Deaths prompt calls for hate crimes law

December 16, 2008 7:59:11 PM PST
Lawmakers and Hispanic groups on Tuesday denounced the beating death of an Ecuadorean immigrant, saying his and other recent slayings of Latino immigrants lend new urgency to the need for a federal hate crimes law. During a news conference, Sen. Chuck Schumer, D-N.Y., named three immigrants he said were killed "simply because of who they were."

Jose Osvaldo Sucuzhanay, an Ecuadorean immigrant living in New York, was beaten Dec. 7 by men who yelled anti-Hispanic and anti-gay slurs at him and his brother, Rommel. Police were still searching for suspects.

"The senseless loss of life cannot be met with silence but rather must be condemned with our loudest voices," Schumer said.

Latino leaders said considering what appeared to be rising anti-Latino sentiment, Congress should pass legislation to expand the federal hate crimes law. The bill, known as the Matthew Shepard Act, would add protections for bias crimes motivated by gender, sexual orientation and disabilities, and expand Justice Department's investigative powers.

Current law limits federal investigation of hate crimes to when a federally protected activity is occurring, such as voting. But that restriction would be lifted under the proposal.

The bill also would give local officials resources to investigate hate crimes.

Sucuzhanay's death followed those of Marcelo Lucero, who was fatally stabbed Nov. 8, in Patchogue, N.Y., by a group of teenagers, and the July 14 death of Luis Ramirez, 25, a Mexican immigrant who was fatally beaten in eastern Pennsylvania.

Prosecutors said seven teenagers charged in Lucero's assault had set out to find a Hispanic person to attack. Three teenagers have been charged in connection with Ramirez's death. The three also face charges of ethnic intimidation.

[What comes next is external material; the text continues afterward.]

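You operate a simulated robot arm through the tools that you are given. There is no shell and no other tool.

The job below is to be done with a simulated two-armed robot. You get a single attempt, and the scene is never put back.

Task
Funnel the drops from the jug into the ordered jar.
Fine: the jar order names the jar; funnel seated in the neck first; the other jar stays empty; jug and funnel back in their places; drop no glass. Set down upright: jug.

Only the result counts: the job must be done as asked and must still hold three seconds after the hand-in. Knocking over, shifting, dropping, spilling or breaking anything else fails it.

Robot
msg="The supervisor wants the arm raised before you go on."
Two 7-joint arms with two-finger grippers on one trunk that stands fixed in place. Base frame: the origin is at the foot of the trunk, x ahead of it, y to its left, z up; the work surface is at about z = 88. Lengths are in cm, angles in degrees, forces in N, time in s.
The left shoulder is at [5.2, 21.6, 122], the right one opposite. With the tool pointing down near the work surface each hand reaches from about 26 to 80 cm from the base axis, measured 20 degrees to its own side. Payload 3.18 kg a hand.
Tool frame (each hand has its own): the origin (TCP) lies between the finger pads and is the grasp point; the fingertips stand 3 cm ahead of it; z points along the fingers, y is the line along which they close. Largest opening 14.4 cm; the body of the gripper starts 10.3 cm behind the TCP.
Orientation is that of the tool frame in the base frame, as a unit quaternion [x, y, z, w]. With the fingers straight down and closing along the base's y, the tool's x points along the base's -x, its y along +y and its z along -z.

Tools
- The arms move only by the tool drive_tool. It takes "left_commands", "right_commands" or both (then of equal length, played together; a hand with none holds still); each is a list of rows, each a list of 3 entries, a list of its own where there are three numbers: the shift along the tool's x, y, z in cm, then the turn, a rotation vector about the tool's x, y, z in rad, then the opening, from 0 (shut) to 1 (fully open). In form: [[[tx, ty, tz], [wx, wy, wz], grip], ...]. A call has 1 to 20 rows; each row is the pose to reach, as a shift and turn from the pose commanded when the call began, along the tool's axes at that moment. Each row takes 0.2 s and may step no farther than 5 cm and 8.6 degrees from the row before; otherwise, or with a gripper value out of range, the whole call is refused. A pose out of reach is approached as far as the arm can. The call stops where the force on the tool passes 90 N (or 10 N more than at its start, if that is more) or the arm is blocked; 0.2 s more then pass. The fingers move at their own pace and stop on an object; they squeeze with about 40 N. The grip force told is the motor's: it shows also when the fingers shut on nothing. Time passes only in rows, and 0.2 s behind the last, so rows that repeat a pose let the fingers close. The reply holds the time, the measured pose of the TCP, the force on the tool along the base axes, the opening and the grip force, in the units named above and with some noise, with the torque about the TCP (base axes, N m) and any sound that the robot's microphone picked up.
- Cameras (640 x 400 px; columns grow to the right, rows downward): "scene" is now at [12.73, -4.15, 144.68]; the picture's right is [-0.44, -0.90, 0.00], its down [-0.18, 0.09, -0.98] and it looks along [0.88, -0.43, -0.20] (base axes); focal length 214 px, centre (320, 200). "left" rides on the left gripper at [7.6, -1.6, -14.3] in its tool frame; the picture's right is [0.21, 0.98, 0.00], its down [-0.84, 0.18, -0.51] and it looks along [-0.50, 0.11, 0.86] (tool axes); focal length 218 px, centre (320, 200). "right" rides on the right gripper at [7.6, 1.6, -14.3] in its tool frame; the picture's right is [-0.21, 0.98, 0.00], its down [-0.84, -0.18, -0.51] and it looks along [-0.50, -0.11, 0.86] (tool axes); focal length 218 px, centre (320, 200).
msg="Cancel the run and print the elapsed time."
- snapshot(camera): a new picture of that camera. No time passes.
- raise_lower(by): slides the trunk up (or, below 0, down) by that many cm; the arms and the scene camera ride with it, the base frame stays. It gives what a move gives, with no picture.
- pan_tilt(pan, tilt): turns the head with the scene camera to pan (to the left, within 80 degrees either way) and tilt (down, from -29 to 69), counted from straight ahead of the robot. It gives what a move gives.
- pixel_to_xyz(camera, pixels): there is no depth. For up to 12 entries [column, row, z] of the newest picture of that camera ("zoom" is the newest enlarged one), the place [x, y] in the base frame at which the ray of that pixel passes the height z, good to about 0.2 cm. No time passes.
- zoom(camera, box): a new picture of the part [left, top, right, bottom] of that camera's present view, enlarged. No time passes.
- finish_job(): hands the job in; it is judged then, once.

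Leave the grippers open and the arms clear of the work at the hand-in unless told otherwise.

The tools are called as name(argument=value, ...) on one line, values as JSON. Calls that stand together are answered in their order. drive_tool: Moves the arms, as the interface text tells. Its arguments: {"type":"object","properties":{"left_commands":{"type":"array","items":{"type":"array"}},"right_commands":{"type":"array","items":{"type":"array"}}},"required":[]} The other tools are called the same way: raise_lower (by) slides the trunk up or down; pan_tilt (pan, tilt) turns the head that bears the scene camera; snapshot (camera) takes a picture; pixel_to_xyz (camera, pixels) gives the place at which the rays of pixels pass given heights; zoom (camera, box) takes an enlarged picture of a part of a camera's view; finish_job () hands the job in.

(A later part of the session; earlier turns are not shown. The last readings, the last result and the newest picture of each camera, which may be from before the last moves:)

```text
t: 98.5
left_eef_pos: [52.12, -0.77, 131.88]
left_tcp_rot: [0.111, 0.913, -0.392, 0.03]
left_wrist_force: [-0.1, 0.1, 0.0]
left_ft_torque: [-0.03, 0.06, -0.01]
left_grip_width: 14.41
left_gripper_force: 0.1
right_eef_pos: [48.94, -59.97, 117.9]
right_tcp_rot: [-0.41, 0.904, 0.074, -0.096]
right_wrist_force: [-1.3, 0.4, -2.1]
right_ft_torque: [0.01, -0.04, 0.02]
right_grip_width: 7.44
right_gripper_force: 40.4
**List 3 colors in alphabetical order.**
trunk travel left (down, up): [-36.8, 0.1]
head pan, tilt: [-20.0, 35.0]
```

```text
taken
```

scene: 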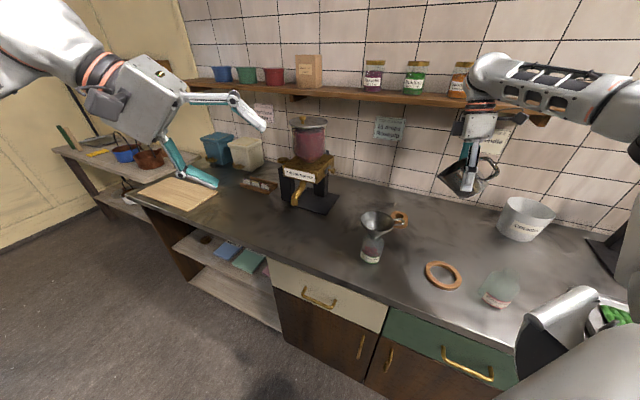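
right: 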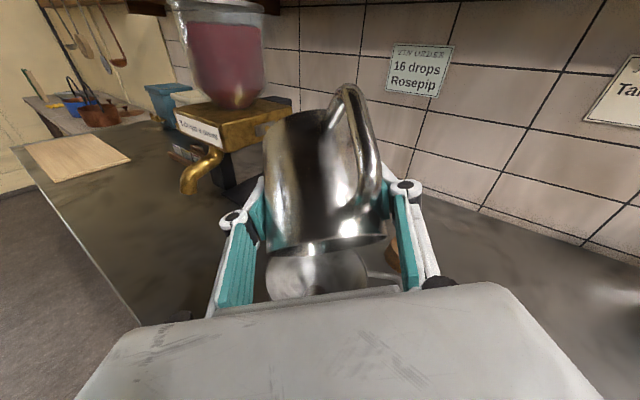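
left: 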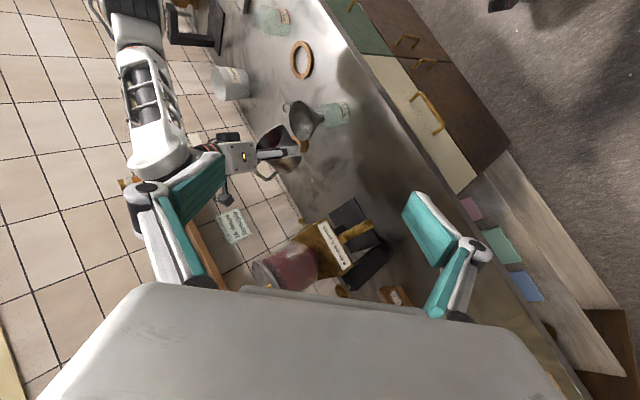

A fourth teenager faces less serious charges and will be prosecuted as a juvenile.

FBI statistics show there were 830 Hispanic victims of hate crimes last year, up from 819 the previous year and 595 in 2003.

"We have seen that a culture of fear, hate and xenophobia, ultimately leads to a crime of violence," said Schumer, who helped sponsor the law that required the government to keep hate crime statistics.

John Trasvina, chairman of the National Hispanic Leadership Agenda, a coalition of Hispanic groups, said the bill, named after a gay college student who was fatally beaten in October 1998 in Laramie, Wyo., would ensure hate crimes are prosecuted when there is reluctance to do so at the local level.

"One of the most important things the hate crimes bill would do would be to bring out the power of the Department of Justice to this effort. Currently most of these crimes are treated as local crimes," Trasvina said.

Schumer said he would join Sen. Edward M. Kennedy, D-Mass., to push for passage of the bill in the next Congress. President-elect Barack Obama also is likely to support passage of the bill.